Classic Computer Magazine Archive COMPUTE! ISSUE 117 / FEBRUARY 1990 / PAGE 62

ENTERTAINMENT

GAMEPLAY

You're Not the Boss of This Game

ORSON SCOTT CARD

Once, when I was three years old, my big brother (at the ripe old age of 7) joined in a game that my friends and I were playing. Within moments, our game had become his game. We were nothing but helpless pawns, playing out the roles he assigned to us. Maybe his game would have been more fun than ours, but that wasn't the point. We wanted to be in charge of our own game.

So we raised our passionate three-year-old voices in revolt. "You're not the boss of the game!" we complained, until he gave up and left.

A few years have passed, and I am no longer 3 (most of the time). Now and then, however, computer game designers make me want to raise my voice in that same plaintive cry, "You're not the boss of the game!"

Take a great puzzle game like Brøderbund's Lode Runner. As you move around the screen, you dodge bad guys. All the while you're digging holes, climbing ladders, and jumping off cliffs in pursuit of hard-to-reach treasures. The puzzles are diabolical, and I wouldn't change a thing about the rules of the game.

What's more, the game designers thoughtfully let you practice getting through troublesome screens. You can start at any level, and you can give yourself as many lives as you want until you learn how to solve a particular puzzle. But the program won't record your score on the vanity board unless you started from the beginning and never added extra lives.

Wait a minute, though. The game designer carelessly left out the feature that saves a game in progress, so I have to start at the beginning and play straight through to finish all the screens and record the score on the vanity board. That's 150 screens, and it takes me eight or nine hours.

That's annoying enough, but what's really frustrating is that kids play the game, too. Why can't young children put their names on the vanity board? Is it just because they can't get through a game without opting for extra lives? Why not design a vanity board that includes the number of extra lives used to achiever the score? Simple pride will motivate players to reduce that number until it reaches 0, but in the meantime they'll get the payoff of competing with the high scores of their parents and older siblings. In golf it's called handicapping.

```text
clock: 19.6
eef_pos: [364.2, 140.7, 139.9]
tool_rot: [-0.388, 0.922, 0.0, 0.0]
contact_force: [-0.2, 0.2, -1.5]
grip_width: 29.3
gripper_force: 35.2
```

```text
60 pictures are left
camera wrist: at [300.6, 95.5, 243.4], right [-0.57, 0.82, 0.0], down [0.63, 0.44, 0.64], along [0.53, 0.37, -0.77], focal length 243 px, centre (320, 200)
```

Another example from another great game: Pipe Dream from Lucas-film. This is the old Water Works game brought to life. The game deals you a series of pipe pieces—vertical, horizontal, crossover, and four different angles. You must connect them onscreen. After a while, water flows through the pipe work you've built, and, when it reaches a break in the pipe or the edge of the screen, that round ends. If your pipe is long enough, you go on to the next screen; if it's too short, the game is over.

The game is as obsessive as Tetris because it's simple in its basic structure while it allows almost infinite possibilities. The game may throw the pieces at you, but you're the one who decides where they fall. In that way, you create the playing field, and no two games are ever alike.

However, it takes practice to learn how to see the relationships among pipe pieces so you can anticipate future structures. Often you have to lay down pieces for curves and crossovers that are 30 or 40 moves ahead, and most of us aren't born thinking that way. So, the game designers have kindly included a training mode that gives you plenty of time to practice at gentle speeds.

But you don't score any points in training mode. You can't get on the vanity board.

Why not? The vanity board is an important part of the reward structure of a game. And no one needs that reward more than children and beginners. Yet they are the very ones who are barred from that reward at the time they need it most. Why? Because bossy game designers have decided you don't get to use the vanity board until you're good enough.

Fine. I'm good enough—140,000 points on Pipe Dream and a complete passage through Lode Runner. I love these games. Furthermore, these games are exceptionally friendly by allowing more player options, more opportunities for death-free practice than practically any other games on the market. I chose them because they come closest to the ideal. But why couldn't they set up multiple vanity boards? Or allow players to determine vanity-board options just as they do playtime options? Alas, even the most freedom-loving game designers can succumb to arbitrary and unnecessary bossiness; and that's a shame especially when it makes children feel second-rate while playing what is otherwise a great children's game.

While you make these decisions, game designers, imagine a bunch of little kids standing around your computer desk, chanting: "You're not the boss of the game!" Maybe that will help you remember that you're not just designing games for the 14-year-old wizard with the reflexes of a hyperactive cricket. You're designing games that even klutzes and little children might enjoy—if you'll let us.